▸ **Page text**
** Start **
CARMEL
La mystique carmélitaine
Thérèse d'Avila et Jean de la Croix, l'un et l'autre en raison de la qualité de leur expérience et d'un sens psychologique très aigu, sont devenus les guides de générations de contemplatifs. C'est en partie grâce à leurs écrits que les Carmes restent fidèles à la tradition du Mont-Carmel. Thérèse d'Avila définit bien le sens de la vocation carmélitaine : « Nous qui portons ce saint habit du Carmel, nous sommes appelées à l'oraison et à la contemplation. Telle a été en effet notre première institution. Nous descendons de cette race de saints religieux du Mont-Carmel qui ne s'enfonçaient dans une solitude si profonde et ne vouaient au monde un mépris si absolu que pour aller à la recherche de ce trésor, je veux dire de cette pierre précieuse. »
Ainsi l' oraison désigne moins un moment qu'un état. L'âme s'oriente déjà vers Dieu dans la méditation d'un thème, un épisode de la vie du Christ par exemple. Le sujet méditant n'a pas à faire appel d'abord à son imagination, il est surtout invité à se mettre en présence de Dieu. Il lui importe plus d'aimer que de discourir. Les rapports entre Dieu et l'âme participent de l'échange amical, de l'amitié réciproque. Peu à peu, le simple regard succède au colloque affectif : l'âme se tient dans le silence et reçoit l'infusion de la lumière divine.
** End **
▸ **Data section**
** Start **
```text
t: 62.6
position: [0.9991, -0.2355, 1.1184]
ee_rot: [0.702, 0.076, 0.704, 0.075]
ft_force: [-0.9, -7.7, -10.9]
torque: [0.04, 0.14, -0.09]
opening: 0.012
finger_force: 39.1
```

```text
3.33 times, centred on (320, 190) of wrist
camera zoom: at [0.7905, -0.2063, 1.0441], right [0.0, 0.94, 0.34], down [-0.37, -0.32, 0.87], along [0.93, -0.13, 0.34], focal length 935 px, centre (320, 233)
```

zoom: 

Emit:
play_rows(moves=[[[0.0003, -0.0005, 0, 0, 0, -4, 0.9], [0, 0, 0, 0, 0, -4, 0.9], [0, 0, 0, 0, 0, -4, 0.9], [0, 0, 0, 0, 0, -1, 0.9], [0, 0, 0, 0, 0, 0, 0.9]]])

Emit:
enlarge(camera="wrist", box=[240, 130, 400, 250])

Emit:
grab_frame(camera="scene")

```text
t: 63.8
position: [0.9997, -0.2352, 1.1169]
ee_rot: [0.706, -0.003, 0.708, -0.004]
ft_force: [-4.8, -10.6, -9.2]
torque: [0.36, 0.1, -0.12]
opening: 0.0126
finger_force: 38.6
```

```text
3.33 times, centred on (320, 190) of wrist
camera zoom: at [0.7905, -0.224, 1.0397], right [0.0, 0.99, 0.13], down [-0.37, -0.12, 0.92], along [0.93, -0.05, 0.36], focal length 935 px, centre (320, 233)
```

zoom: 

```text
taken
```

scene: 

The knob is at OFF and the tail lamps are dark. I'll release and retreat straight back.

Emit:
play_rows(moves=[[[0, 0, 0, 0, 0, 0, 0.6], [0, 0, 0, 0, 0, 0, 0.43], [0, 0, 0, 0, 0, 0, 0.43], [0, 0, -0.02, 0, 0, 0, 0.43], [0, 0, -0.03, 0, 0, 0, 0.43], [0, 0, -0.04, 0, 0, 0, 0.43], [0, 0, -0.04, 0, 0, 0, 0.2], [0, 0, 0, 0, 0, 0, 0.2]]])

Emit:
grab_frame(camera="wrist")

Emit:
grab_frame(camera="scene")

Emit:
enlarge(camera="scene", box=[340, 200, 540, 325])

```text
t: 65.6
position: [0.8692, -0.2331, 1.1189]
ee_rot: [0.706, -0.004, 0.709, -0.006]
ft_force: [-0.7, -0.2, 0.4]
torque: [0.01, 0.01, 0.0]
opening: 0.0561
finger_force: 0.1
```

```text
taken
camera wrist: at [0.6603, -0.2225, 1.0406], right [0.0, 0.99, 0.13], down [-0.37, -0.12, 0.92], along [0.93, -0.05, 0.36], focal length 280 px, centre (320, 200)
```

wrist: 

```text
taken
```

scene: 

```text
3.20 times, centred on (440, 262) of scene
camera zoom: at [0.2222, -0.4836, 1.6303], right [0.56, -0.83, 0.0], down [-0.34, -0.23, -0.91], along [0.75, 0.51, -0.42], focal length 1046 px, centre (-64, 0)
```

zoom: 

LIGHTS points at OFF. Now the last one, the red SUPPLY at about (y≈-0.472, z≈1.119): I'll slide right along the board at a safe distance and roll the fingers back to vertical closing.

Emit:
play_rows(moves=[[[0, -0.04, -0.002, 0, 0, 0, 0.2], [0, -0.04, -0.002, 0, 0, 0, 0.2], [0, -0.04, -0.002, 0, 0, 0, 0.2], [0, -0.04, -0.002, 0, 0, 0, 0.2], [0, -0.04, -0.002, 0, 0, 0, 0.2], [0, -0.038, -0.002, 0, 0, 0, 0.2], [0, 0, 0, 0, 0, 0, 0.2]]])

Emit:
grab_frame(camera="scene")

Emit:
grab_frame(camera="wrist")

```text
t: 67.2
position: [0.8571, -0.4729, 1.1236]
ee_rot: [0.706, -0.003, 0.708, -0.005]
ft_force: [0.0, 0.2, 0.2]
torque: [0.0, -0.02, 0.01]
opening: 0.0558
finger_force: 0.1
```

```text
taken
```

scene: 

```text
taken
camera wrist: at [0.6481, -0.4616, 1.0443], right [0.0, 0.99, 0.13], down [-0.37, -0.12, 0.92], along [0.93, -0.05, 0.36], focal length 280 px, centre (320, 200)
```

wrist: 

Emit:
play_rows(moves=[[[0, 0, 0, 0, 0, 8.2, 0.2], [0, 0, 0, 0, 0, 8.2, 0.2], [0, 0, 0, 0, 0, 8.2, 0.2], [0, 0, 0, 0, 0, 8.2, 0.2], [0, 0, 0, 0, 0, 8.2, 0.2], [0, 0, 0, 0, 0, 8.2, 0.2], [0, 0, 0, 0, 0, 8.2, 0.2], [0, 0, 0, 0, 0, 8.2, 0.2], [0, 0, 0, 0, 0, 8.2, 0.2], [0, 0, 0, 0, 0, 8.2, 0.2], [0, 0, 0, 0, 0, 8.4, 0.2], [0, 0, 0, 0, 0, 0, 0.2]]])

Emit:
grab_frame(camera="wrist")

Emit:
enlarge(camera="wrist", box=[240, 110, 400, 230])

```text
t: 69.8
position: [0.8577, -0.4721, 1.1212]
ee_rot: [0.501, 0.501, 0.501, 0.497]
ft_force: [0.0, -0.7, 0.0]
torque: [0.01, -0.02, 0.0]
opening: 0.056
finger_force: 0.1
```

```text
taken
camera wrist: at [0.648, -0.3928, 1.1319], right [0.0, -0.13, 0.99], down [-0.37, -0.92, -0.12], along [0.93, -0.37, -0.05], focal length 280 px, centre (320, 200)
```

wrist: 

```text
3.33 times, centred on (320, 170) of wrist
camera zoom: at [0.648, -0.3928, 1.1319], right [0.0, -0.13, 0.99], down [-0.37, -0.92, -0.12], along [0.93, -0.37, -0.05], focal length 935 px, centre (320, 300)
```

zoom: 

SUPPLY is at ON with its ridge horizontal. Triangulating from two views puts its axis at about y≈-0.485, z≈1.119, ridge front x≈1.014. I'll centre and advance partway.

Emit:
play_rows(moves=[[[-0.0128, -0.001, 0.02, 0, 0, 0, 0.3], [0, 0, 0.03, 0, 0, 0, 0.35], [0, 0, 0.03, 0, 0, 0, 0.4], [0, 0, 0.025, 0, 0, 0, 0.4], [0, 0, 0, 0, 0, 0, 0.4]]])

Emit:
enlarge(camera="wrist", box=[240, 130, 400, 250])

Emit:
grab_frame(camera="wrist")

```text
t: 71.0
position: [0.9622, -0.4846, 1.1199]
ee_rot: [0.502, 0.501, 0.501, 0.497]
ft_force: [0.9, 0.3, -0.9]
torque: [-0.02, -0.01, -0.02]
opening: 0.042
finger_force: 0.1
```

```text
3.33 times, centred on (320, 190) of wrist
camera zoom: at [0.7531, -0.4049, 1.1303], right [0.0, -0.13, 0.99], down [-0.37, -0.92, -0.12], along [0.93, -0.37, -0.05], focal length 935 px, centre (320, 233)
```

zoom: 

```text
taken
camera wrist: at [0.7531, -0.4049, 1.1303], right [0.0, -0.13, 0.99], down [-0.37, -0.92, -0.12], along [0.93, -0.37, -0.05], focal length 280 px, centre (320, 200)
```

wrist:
** End **
▸ **Work to do**
#1 In the page text, find "Ainsi l' oraison" and reproduce everything up to and including "la lumière divine.".
#2 Keep the page text going from its last sentence.

▸ **Responses**
#1
Ainsi l' oraison désigne moins un moment qu'un état. L'âme s'oriente déjà vers Dieu dans la méditation d'un thème, un épisode de la vie du Christ par exemple. Le sujet méditant n'a pas à faire appel d'abord à son imagination, il est surtout invité à se mettre en présence de Dieu. Il lui importe plus d'aimer que de discourir. Les rapports entre Dieu et l'âme participent de l'échange amical, de l'amitié réciproque. Peu à peu, le simple regard succède au colloque affectif : l'âme se tient dans le silence et reçoit l'infusion de la lumière divine.

#2
Le passage est insensible de la méditation à la contemplation. Comparable à une préparation, la méditation n'est qu'un relais : quand la lumière divine envahit l'âme, ensevelie dans le silence, la voie de l'union est ouverte. Une transformation s'est opérée, tout entière due à la grâce. Jean de la Croix décrit la longue purification qui précède l'union transformante : aridité, angoisse, nuit des sens. Les imperfections doivent être consumées. L'âme subit un sort analogue à celui que le feu fait subir au bois, le blessant, le dépouillant jusqu'à ce qu'il devienne feu.
Dans le vocabulaire carmélitain, qui sera généralement accepté par toutes les écoles à partir du xviie siècle, la contemplation est soit acquise soit infuse : dans le premier cas, l'âme collabore à l'action qui s'opère en elle, dans le second, elle demeure passive. Dans la contemplation passive, l'âme qui s'est placée sous la mouvance de l'Esprit-Saint accède à une connaissance de Dieu, obscure et unitive. Si le mystique peut souhaiter la contemplation infuse, il n'y accède jamais par son seul désir. Il lui appartient seulement de s'y préparer par un total dépouillement des images, un dépassement du sensible et aussi de l'intelligible. Le reste relève du dessein mystérieux de Dieu, et Dieu est un Dieu caché qui doit être découvert dans le mystère.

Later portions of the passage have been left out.